What about the fact that some countries continue with to arm themselves, such as the US and its National Missile Defence?

Yes, but we don't have to imitate them in their horrible historical blunders. The fact is that nuclear weapons are not compatible with international law and countries possessing nuclear arms are rogue states. That is the judgement of the International Court of Justice in 1996. Because there are criminals in the world does not mean you should do that; you do not enhance your power or prestige by doing so.

Now that we have gone nuclear, what would you suggest next?

First, completely halt all nuclear and missile programmes. In fact, those attending the convention have agreed that nuclear weapons must not be made, inducted into the armed forces or deployed. We must freeze our programmes.

Second, we must launch a national effort at reversing our programme to return to a pre-1998 status. And along with we must return to the international disarmament agenda with some spirit and enthusiasm. Imagine the impact if India and Pakistan were to say that we are suspending our nuclear weapons programme if you five nuclear powers get down to fulfilling your obligations under NPT and CTBT.

Are they doing that?

No, I am saying the moral and political impact will be tremendous.

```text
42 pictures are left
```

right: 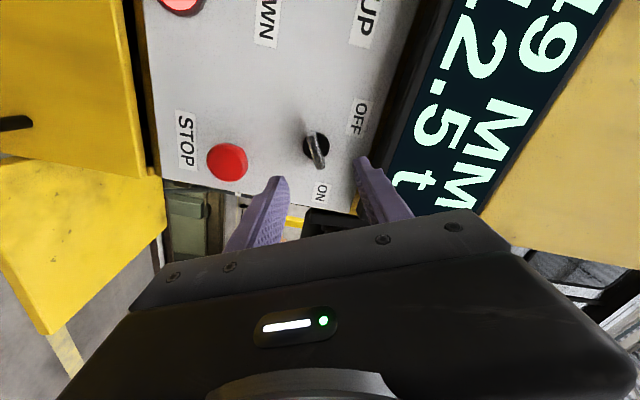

Today, the vast majority of states despise nuclear weapons and have opted out of it, including powers like Japan and Germany. It is only a handful of states who want nuclear weapons and who have to give them up. With our peace legacy of Buddha, Gandhi, and Nehru, we have a stature that we can use for nuclear disarmament.

What about Pakistan?

Pakistan is the most reluctant nuclear power to have disclosed its cards. It is a reactive power to whatever India does. Because it knows that in the long run, it can't compete with India. They have said they will not deploy if India does not. And if India agrees to sign the CTBT, it will follow suit. They have even said we don't care about principles, we will do what India does.